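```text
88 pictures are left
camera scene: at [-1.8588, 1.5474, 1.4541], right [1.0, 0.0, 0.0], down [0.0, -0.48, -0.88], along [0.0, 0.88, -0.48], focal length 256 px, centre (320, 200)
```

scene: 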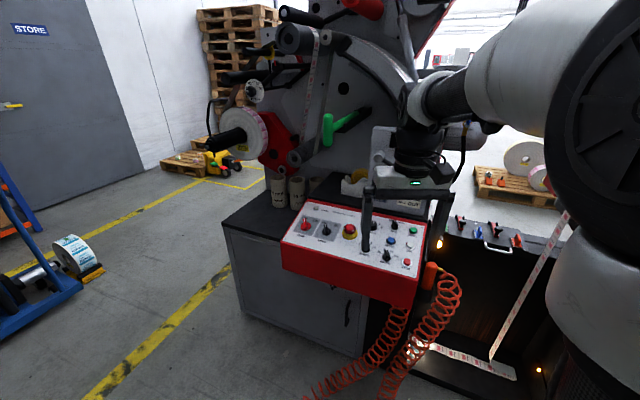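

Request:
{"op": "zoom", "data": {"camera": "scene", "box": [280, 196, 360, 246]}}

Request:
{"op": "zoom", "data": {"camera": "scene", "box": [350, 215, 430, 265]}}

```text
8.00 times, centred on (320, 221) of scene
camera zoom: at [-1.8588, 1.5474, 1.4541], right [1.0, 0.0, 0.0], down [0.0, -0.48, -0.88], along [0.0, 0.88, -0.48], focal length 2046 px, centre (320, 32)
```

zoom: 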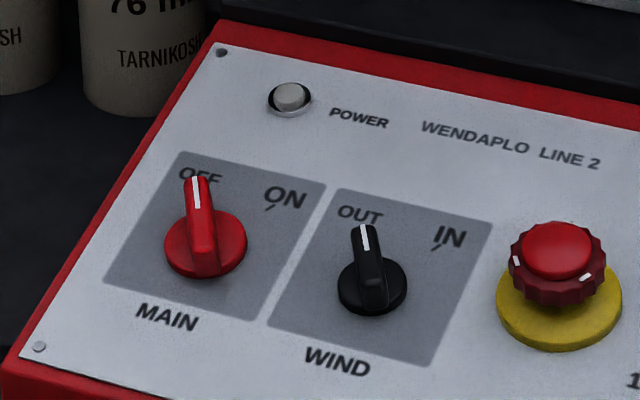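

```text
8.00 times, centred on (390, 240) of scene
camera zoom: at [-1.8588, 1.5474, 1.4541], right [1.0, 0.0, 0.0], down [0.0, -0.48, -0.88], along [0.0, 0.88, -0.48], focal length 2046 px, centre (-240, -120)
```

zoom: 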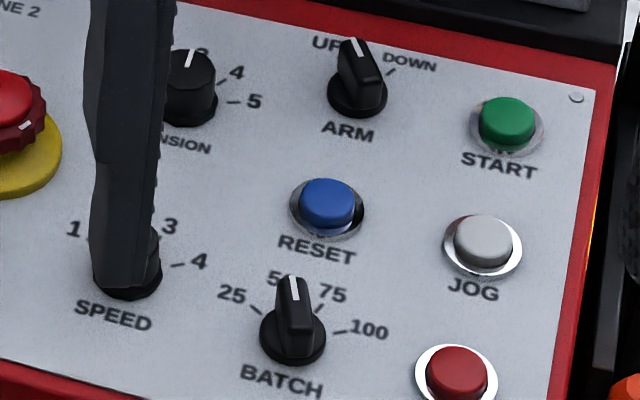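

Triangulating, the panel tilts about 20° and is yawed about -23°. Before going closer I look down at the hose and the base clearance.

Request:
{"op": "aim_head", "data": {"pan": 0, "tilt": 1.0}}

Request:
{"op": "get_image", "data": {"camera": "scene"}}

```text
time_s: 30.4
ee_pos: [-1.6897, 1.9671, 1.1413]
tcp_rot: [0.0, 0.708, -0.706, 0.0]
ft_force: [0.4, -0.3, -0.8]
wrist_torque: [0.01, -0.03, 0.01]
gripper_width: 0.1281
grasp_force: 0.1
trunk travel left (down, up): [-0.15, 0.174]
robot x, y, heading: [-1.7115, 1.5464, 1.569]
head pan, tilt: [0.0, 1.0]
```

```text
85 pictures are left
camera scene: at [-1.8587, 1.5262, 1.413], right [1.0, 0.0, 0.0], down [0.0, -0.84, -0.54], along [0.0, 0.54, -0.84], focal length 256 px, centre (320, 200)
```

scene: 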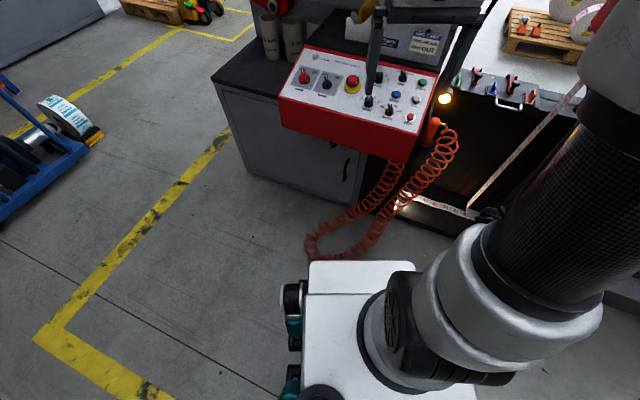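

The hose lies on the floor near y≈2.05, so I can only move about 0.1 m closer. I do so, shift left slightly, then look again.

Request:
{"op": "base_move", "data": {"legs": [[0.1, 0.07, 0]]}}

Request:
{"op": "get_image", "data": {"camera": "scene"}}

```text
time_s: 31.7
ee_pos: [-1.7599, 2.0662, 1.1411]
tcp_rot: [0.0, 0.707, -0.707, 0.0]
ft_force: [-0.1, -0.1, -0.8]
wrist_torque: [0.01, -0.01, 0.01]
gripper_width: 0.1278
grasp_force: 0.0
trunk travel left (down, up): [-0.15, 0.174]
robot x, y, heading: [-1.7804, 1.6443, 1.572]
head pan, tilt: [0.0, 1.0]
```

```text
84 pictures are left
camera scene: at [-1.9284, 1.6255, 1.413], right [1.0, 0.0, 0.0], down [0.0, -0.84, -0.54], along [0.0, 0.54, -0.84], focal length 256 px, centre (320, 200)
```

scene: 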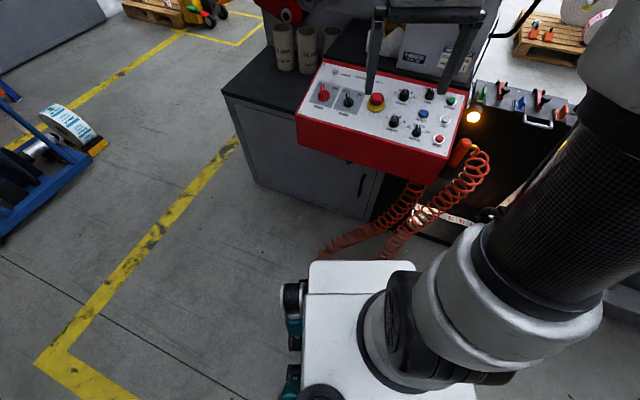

═══

From start to finish, output the listing exactly, but omit its pictures.

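```text
88 pictures are left
camera scene: at [-1.8588, 1.5474, 1.4541], right [1.0, 0.0, 0.0], down [0.0, -0.48, -0.88], along [0.0, 0.88, -0.48], focal length 256 px, centre (320, 200)
```

scene: 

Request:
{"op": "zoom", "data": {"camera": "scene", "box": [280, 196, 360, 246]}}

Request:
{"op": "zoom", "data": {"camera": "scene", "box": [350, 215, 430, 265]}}

```text
8.00 times, centred on (320, 221) of scene
camera zoom: at [-1.8588, 1.5474, 1.4541], right [1.0, 0.0, 0.0], down [0.0, -0.48, -0.88], along [0.0, 0.88, -0.48], focal length 2046 px, centre (320, 32)
```

zoom: 

```text
8.00 times, centred on (390, 240) of scene
camera zoom: at [-1.8588, 1.5474, 1.4541], right [1.0, 0.0, 0.0], down [0.0, -0.48, -0.88], along [0.0, 0.88, -0.48], focal length 2046 px, centre (-240, -120)
```

zoom: 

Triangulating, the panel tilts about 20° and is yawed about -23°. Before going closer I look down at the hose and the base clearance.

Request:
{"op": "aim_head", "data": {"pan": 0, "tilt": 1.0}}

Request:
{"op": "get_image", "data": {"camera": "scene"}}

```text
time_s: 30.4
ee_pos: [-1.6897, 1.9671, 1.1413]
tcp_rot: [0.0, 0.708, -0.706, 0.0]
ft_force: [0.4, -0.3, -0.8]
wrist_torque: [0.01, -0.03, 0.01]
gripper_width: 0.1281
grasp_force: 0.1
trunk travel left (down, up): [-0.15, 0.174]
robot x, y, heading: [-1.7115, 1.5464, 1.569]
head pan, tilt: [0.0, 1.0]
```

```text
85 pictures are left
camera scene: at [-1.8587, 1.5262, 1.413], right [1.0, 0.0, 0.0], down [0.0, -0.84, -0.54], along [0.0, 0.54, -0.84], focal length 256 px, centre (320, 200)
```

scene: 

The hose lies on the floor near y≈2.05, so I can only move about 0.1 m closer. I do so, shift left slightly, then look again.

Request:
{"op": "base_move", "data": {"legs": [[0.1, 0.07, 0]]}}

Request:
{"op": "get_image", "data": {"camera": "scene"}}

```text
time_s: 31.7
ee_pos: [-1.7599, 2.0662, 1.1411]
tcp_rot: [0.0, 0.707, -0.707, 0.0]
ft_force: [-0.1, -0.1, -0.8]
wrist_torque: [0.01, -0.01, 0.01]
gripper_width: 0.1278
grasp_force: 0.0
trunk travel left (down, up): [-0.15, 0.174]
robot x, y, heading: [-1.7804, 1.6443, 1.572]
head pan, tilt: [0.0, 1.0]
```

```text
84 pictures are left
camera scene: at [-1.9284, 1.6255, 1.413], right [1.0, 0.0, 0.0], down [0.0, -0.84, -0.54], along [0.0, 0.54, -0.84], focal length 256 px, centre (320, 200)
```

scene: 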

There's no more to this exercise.